This is the fourth part in a series where the Sand Mountain Reporter’s Sports Editor, Ron Balaskovitz, attempts to take on the hardest holes at each of the area’s five golf courses.
Located just outside of downtown Albertville, Big Spring Lake is a rolling, tree-lined golf course that requires accuracy both off the tee and on approach shots to the green, with trees lining the fairways on over half the holes, and small, sloped greens that make second shots a challenge.
Measuring in at 6,108 yards from the back tees and with no bunkers on the course (Sidebar, but the irony of living in a region called Sand Mountain and three of the five courses not having sand traps on them is not lost on me), Big Spring Lake does not require you to be a long hitter to take the course on, but places a premium on hitting the ball straight, and then testing your putting with smooth greens that feature plenty of slope despite their small size.
“What really makes Big Spring Lake unique is the size of the greens,” new course General Manager Marsh Mundee said of the course. “There’s not much there, so you have to be precise in your approach shots.”
Hole 2, 410 yards, No. 1 handicap hole
The second hole at Big Spring Lake plays as the longest Par 4 on the course, and with a tree-lined right side, is a frightening tee-shot for those who might slice the ball or play a fade, especially when you add in the handful of trees down the left side that take away a possible bail out area. From there, the fairway goes gently uphill to one of the larger greens on the course, that features a back to front slope that gets steeper the closer you get to the front left edge and is guarded by trees to the left side of the green.
Lucky for me, I tend to draw the ball of the tee, placing my drive right in the middle of the fairway and 147 yards from the hole, and leaving me a 9-iron approach in. With a back left pin position, my approach found the middle of the right side of the green, leaving me around 30 feet to the hole and an uphill put that broke about two feet to the left. A good lag left it inside of a foot, and a tap-in for a routine par.
Hole 15, 154 yards, No. 3 handicap hole
Four courses in and we finally have our first Par 3 the series. While the scorecard reads 154 from the back tees, on this particular day the tees were pushed as far back as they can go and my rangefinder saying it was playing 171 yards, while slightly uphill and into a breeze. What makes 15 a challenging shot, is that like almost every hole on the back nine to this point, it is tree lined. Hole 15 features a tight chute from the tee to the green that leaves almost no room to draw or fade the ball in, and leads to a green that is slightly crowned in each direction, sending mishits careening away from the putting surface.

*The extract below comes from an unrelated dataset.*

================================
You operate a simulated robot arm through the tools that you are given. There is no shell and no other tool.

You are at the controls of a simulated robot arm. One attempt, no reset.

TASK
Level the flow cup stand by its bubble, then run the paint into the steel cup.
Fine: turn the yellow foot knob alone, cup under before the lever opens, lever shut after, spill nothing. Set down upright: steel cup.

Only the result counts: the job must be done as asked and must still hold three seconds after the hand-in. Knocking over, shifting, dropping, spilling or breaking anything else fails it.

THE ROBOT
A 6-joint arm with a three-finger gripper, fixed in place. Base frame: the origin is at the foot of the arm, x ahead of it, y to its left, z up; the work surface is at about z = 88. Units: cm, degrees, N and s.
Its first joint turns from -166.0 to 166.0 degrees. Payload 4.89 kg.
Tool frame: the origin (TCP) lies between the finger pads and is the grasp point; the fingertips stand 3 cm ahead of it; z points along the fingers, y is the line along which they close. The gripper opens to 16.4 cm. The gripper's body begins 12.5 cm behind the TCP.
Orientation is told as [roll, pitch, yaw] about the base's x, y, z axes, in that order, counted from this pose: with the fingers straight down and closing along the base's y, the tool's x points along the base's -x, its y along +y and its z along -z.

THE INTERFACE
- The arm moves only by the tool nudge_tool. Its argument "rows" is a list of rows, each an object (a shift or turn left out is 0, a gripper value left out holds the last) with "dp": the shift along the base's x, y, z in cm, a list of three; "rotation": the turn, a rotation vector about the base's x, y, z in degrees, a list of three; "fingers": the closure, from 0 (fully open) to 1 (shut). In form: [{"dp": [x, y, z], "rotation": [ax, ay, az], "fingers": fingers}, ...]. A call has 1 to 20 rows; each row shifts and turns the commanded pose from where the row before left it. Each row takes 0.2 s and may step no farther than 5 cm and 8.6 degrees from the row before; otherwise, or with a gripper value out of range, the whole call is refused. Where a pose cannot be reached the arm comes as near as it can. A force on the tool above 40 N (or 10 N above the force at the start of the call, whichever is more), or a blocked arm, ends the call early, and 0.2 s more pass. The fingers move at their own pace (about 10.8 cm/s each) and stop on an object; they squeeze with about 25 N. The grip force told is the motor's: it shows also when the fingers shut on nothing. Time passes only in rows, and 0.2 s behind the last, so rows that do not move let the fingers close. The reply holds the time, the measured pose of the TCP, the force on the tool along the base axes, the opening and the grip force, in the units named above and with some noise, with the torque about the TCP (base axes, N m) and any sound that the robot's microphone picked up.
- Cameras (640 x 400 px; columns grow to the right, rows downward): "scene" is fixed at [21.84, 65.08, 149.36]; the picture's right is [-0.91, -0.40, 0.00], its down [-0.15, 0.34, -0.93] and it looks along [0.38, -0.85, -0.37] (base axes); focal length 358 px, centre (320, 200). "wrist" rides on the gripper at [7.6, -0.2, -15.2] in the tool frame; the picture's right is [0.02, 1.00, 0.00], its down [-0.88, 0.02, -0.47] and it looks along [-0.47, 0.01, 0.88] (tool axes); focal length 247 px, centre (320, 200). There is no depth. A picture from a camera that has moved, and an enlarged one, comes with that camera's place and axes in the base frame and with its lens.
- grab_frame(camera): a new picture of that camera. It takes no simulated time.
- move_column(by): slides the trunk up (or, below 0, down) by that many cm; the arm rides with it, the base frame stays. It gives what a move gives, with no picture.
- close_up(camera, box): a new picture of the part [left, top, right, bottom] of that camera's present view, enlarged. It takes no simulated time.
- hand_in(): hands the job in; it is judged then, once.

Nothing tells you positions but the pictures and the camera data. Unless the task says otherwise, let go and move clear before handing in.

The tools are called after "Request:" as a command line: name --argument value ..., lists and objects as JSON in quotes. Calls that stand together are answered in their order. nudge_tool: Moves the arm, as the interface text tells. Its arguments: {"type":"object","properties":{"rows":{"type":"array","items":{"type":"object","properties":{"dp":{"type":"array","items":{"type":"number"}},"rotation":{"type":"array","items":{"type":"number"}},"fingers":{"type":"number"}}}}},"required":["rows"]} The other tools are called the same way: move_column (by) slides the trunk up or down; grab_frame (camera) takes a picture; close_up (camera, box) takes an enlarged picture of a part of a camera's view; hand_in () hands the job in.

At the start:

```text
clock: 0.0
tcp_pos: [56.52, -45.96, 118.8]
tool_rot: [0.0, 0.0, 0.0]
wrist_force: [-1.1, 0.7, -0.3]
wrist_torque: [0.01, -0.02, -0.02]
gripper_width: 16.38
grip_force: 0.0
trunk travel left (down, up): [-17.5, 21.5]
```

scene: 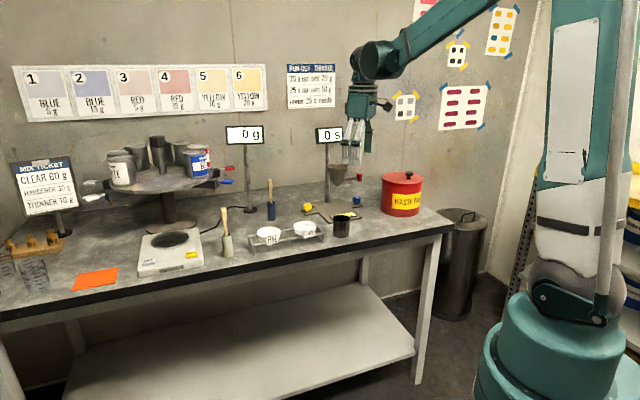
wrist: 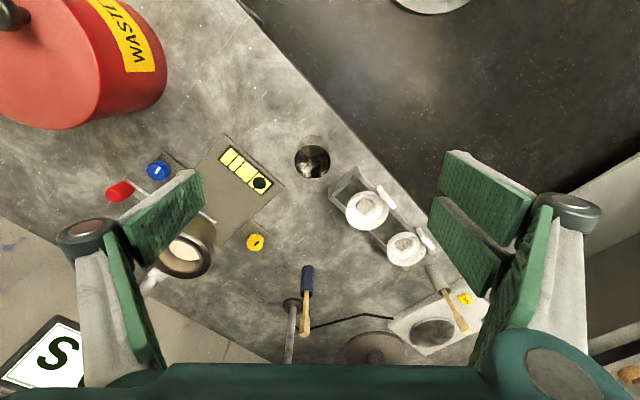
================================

Playing 171 yards and slightly into the wind, I elected for the wrong club, pulling out a 7-iron that I struck well, but was hit by a wall of wind on the way and came up around 10 yards short of the green, a bad spot to be with a front pin location on the crowned surface. An OK chip shot settled about 10 feet past the hole, leaving me a slightly downhill, slight left-to-right breaking putt that I left on the front lip, settling for a bogey four.
Hole 17, 293 yards, No. 2 handicap hole
Ask any worker or frequent player of Big Spring Lake where the round stands out and it’s holes 16, 17, and 18, or as locals call it, “The Loop.”

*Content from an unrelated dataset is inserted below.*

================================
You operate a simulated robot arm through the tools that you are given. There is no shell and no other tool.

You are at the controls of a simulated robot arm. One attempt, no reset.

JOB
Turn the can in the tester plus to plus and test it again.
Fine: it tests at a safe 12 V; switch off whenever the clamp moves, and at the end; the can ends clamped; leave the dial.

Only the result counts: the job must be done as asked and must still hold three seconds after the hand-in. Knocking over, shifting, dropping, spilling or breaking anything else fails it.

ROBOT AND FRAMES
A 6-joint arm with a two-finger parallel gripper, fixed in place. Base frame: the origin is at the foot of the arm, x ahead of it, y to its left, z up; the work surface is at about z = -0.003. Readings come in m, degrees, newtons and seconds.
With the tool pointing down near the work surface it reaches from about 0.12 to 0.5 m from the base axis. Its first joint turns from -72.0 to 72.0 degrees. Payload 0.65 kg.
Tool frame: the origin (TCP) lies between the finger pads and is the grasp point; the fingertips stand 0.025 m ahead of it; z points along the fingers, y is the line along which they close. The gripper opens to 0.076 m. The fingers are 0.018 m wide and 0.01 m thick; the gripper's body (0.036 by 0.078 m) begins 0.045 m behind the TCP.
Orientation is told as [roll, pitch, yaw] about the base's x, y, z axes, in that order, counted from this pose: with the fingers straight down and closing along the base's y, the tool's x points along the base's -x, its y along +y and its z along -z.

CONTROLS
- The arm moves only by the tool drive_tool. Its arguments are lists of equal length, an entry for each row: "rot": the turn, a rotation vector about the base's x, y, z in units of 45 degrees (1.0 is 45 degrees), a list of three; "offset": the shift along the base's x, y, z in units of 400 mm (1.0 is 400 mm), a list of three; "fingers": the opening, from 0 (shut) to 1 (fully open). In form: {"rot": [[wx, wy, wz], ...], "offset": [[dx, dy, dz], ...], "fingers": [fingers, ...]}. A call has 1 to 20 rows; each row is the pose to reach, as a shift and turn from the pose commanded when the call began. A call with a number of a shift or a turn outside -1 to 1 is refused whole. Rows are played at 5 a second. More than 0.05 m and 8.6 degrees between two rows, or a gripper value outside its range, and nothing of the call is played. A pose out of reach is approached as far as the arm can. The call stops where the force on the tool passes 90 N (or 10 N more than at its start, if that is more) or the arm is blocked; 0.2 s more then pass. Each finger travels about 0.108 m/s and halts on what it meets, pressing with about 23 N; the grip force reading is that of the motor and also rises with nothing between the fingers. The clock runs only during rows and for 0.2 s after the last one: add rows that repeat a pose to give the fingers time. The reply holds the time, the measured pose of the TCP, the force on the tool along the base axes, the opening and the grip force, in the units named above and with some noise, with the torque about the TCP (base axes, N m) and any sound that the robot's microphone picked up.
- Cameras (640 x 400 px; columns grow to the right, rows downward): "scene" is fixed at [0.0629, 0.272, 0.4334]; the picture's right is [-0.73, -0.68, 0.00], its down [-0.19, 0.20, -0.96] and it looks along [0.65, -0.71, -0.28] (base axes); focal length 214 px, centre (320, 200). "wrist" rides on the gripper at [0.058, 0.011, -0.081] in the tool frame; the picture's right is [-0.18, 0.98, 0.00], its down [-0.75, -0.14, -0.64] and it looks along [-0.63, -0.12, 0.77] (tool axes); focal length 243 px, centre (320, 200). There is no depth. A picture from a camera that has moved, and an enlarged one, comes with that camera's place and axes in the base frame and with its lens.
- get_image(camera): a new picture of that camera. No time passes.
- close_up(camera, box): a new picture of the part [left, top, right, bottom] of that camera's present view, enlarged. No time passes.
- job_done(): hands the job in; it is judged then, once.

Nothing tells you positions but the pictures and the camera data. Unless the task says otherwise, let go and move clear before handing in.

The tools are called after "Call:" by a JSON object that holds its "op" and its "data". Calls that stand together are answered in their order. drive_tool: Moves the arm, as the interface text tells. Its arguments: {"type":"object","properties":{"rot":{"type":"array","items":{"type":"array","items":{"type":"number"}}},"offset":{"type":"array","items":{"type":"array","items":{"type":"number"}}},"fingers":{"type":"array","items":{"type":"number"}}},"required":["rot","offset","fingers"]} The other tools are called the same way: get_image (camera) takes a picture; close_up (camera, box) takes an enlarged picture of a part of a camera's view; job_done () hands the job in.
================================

“What really makes or breaks your round here is 16, 17, and 18,” Mundee added. “All three of them go over the water, it’s not a lot of length, but it requires precision.”

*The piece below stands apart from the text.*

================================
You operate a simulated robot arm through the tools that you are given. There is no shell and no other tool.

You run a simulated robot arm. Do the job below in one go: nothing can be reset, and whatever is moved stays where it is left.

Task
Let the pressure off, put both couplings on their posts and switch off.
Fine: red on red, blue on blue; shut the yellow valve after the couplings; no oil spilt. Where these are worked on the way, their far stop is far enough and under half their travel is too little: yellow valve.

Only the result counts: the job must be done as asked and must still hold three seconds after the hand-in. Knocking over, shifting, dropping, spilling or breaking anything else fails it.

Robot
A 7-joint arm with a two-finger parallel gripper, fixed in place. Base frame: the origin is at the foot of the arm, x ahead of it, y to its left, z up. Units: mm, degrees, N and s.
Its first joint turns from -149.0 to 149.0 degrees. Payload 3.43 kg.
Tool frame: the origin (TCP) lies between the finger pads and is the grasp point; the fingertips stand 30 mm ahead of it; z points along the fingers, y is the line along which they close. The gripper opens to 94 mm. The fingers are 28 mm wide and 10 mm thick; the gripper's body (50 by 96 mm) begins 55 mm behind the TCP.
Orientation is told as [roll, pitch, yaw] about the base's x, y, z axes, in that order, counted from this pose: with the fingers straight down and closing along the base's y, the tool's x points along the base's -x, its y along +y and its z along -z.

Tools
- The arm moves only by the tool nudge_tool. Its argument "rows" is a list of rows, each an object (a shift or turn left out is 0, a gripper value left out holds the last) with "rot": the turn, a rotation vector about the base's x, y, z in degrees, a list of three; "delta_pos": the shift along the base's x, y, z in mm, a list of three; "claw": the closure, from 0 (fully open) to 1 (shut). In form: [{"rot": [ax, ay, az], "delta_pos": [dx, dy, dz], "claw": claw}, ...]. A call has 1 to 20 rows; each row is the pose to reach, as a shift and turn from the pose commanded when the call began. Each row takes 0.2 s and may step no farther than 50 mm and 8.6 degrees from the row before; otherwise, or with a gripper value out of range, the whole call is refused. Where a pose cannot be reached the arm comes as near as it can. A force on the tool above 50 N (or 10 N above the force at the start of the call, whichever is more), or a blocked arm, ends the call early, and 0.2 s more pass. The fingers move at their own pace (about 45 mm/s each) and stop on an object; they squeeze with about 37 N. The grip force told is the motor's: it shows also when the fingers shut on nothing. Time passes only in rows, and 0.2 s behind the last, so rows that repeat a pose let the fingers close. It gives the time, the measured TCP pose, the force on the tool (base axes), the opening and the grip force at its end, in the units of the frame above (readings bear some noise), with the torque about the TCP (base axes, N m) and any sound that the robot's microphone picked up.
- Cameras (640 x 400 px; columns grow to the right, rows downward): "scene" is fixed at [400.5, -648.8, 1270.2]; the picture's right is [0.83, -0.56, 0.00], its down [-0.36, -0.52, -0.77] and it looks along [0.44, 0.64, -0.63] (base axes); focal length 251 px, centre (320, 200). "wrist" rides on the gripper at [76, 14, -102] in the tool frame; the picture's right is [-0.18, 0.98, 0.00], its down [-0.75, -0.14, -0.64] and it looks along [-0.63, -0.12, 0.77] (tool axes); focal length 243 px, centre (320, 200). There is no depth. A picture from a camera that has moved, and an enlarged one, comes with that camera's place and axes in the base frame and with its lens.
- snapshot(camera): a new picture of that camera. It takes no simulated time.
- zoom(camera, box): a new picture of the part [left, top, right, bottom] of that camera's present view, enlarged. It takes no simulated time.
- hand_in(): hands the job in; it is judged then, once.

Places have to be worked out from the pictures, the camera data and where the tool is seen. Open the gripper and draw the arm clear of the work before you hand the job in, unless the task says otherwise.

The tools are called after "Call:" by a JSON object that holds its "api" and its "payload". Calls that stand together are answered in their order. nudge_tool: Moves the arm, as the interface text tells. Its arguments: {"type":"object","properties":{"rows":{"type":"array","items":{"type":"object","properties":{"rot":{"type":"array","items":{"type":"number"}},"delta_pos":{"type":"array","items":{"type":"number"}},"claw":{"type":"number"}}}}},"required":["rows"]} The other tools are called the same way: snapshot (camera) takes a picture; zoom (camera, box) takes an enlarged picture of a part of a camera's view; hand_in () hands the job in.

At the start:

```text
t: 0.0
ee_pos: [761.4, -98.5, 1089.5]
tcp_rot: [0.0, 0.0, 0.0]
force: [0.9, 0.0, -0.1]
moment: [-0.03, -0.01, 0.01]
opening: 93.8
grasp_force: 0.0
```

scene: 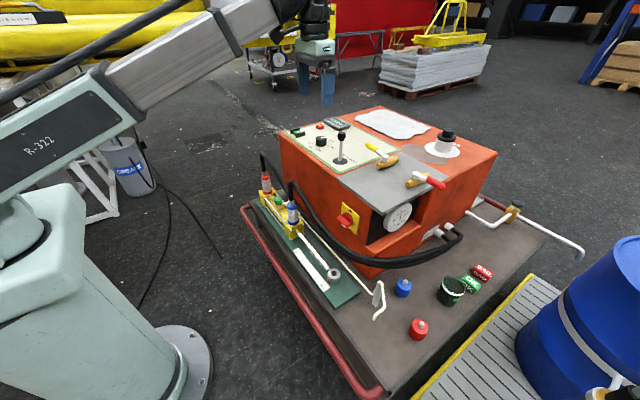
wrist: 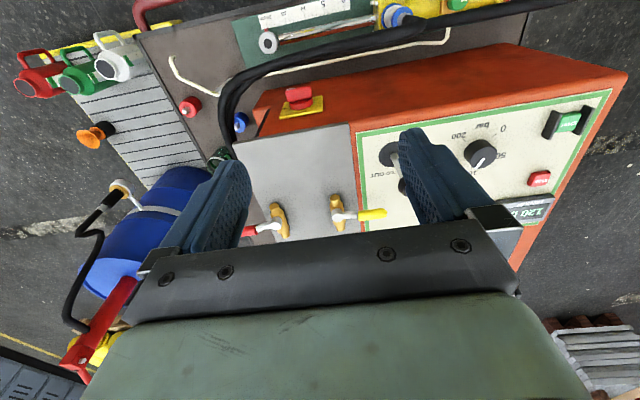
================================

Hole 17 plays as the toughest of those three closing holes, despite measuring in at less than 300 yards. The first two shots on the hole are as difficult and as tempting as any on the course. The pond ahead sits about 220 yards away from the back tees, and long hitters could try and clear the pond at around 280 yards, but there’s OB right and long of the green. For those who lay up short of the pond, it requires distance control and accuracy. Houses line the right side of the fairway, and you can only hit your drive about 200 yards before a steep hill of fairway leads down the pond. The closer you get to the water, the more awkward your stance is for your second shot, while leaving it farther back off the tee gives you a flatter lie, but a longer shot over the water, which leads to a relatively simple green that gently slopes from back to front.
With the tee slightly elevated and wind at my back, I opted for a 6-iron for my drive, placing it in the left side of the fairway, and giving me a second shot from 97 yards where the ball was above my feet and sloping down towards the water. But a solid gap wedge put me less than six inches over the green on the back fringe, where a lag putt to two feet led to a tap-in four and another par.
For the three hardest holes on the course: Three fours for two pars and a bogey on the way to a round of 78.
Big Spring Lake is open year-round and features a putting green as well as a 200-yard practice hole. The course also features a full-service pro shop with new clubs, balls, and apparel available, as well as a banquet hall, deck overlooking The Loop, and a lounge that features food and a full bar. For more information, call the pro shop at 256-878-4403.
EDITOR’S NOTE: At the moment, Big Spring Lake has two temporary greens on holes 11 and 13 as part of an on-going restoration and improvement of the course.